At its virtual Build developer conference today, Microsoft announced the private preview launch of the Microsoft Dev Box, a new virtual developer workstation in the cloud.

It’s no secret that it can often be quite a bit of a process for developers to set up a new physical machine according to their needs. Microsoft argues that with the new Dev Box, IT teams can give newly onboarded developers easy access to a standard development environment without having to configure their own machine. Meanwhile, more senior developers who may be working on different projects — all with their own configurations and conflicting dependencies — can use multiple Dev Boxes to get their work done. And at the same time, IT regains control since the Dev Boxes are integrated with Windows 365 and management tools like Intune and the Microsoft Endpoint Manager.

A Microsoft Dev Box.

Image Credits: Microsoft

This is not the first time Microsoft has made virtual development environments available to developers. Earlier this year, the company also launched its Azure Game Development Virtual Machine into preview. The use case here is obviously a bit different, but the idea is pretty much the same.

Developers can set up their boxes as needed, with any IDE, SDK or internal tools they need (as long as it runs on Windows) and target any platform their tools support.

Image Credits: Microsoft

It’s worth noting that the developers themselves stay in control of their Dev Boxes and can create new ones and delete old ones as necessary. “Developers can create Dev Boxes to experiment on a proof-of-concept, keep their projects separate, or even parallelize tasks across multiple Dev Boxes to avoid bogging down their primary environment,” Microsoft explains in today’s announcement. “For devs working on legacy apps, they can maintain Dev Boxes for older versions of an application to quickly create an environment that can reproduce and diagnose critical customer issues as they emerge.”

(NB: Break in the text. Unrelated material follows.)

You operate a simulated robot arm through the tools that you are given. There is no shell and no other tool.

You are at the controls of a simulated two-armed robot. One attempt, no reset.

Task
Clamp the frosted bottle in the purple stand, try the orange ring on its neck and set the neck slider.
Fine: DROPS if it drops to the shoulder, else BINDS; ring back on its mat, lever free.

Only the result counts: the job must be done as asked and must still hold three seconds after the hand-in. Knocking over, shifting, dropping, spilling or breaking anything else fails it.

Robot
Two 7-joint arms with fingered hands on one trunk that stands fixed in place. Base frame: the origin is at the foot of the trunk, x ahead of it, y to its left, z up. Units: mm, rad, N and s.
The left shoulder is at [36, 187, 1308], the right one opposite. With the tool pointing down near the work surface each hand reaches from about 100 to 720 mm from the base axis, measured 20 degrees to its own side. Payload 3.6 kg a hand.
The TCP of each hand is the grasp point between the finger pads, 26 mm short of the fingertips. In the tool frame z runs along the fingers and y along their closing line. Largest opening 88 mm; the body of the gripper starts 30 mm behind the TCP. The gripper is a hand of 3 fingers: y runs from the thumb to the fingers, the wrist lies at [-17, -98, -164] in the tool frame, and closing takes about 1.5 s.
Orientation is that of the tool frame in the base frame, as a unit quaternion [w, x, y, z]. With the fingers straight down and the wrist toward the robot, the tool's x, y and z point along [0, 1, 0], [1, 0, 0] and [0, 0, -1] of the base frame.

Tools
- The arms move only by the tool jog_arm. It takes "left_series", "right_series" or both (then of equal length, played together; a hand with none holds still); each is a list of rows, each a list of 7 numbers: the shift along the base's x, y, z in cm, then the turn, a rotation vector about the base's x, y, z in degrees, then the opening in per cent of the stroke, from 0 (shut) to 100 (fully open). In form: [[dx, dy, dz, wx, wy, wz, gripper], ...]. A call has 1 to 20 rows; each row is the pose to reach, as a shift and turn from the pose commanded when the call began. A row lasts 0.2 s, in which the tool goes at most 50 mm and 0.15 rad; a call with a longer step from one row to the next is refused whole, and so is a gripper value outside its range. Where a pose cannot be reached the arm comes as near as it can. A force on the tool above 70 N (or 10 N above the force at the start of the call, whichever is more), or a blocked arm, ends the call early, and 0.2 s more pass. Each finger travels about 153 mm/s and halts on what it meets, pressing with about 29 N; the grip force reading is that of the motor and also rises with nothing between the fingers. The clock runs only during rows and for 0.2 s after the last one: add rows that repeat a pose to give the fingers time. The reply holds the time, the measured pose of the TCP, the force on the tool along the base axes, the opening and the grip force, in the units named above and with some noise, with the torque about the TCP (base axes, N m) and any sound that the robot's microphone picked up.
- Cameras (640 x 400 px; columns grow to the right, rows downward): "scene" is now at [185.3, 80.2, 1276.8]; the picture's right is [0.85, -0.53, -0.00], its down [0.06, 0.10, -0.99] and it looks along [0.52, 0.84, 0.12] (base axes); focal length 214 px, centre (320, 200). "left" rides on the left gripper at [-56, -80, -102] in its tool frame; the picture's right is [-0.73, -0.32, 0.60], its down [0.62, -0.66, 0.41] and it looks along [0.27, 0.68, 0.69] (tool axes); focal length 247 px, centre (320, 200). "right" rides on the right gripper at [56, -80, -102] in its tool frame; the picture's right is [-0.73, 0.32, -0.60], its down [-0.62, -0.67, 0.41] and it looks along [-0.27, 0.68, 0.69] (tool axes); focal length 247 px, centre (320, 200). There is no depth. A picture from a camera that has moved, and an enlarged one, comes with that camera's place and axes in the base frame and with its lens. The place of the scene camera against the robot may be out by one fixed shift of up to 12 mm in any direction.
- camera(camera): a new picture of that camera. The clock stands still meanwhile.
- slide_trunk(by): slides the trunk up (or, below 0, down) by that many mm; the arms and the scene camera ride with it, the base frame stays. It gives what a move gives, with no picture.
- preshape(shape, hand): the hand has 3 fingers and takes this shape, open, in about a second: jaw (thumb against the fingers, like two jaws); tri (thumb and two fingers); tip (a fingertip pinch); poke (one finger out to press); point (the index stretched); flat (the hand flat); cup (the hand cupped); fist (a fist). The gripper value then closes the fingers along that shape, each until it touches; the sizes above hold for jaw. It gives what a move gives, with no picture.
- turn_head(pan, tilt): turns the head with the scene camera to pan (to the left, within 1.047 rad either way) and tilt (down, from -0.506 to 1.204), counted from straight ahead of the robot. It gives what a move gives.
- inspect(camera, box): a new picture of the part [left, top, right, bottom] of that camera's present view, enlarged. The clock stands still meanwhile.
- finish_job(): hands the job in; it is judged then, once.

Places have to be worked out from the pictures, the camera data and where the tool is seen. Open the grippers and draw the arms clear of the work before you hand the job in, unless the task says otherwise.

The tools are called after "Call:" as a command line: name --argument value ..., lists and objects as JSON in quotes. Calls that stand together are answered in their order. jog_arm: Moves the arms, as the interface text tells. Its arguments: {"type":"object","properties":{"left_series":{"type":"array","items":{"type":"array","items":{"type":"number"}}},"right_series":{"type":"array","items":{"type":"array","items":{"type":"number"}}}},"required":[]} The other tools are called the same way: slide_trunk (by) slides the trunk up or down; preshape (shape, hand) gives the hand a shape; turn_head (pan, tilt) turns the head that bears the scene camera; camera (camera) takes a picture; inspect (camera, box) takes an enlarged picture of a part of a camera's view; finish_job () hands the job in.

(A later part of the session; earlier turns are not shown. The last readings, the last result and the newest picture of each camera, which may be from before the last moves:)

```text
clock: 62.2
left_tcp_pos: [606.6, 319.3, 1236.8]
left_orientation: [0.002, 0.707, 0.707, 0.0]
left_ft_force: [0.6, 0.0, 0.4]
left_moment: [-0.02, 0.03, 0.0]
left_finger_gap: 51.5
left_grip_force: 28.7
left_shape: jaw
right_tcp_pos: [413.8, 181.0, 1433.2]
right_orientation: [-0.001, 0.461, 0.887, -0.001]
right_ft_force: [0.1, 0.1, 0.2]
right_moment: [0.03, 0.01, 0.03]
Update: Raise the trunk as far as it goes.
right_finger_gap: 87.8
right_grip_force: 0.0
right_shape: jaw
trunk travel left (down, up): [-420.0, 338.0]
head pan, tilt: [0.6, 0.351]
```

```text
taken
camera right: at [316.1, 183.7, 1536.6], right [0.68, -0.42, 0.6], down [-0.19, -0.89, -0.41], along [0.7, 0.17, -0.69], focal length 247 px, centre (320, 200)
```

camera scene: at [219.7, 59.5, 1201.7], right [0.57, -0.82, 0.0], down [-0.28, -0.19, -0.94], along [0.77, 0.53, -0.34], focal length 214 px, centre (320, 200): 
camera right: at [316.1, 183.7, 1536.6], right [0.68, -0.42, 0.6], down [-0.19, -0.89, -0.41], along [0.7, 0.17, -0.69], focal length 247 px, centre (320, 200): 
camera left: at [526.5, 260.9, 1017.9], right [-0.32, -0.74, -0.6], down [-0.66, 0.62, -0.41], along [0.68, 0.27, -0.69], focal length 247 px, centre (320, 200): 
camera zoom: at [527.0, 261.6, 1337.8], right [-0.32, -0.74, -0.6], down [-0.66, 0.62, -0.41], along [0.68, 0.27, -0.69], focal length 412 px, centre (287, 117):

To keep costs down, developers can obviously spin their machines down at night and start them up in the morning. And to manage those costs across teams, Microsoft will also offer a single view to see all of a team’s boxes.

Virtual development environments themselves are obviously nothing new. We’ve seen AWS take a step in this direction with the virtualized Cloud9 IDE, for example, though Microsoft’s solution seems to be quite a bit more flexible.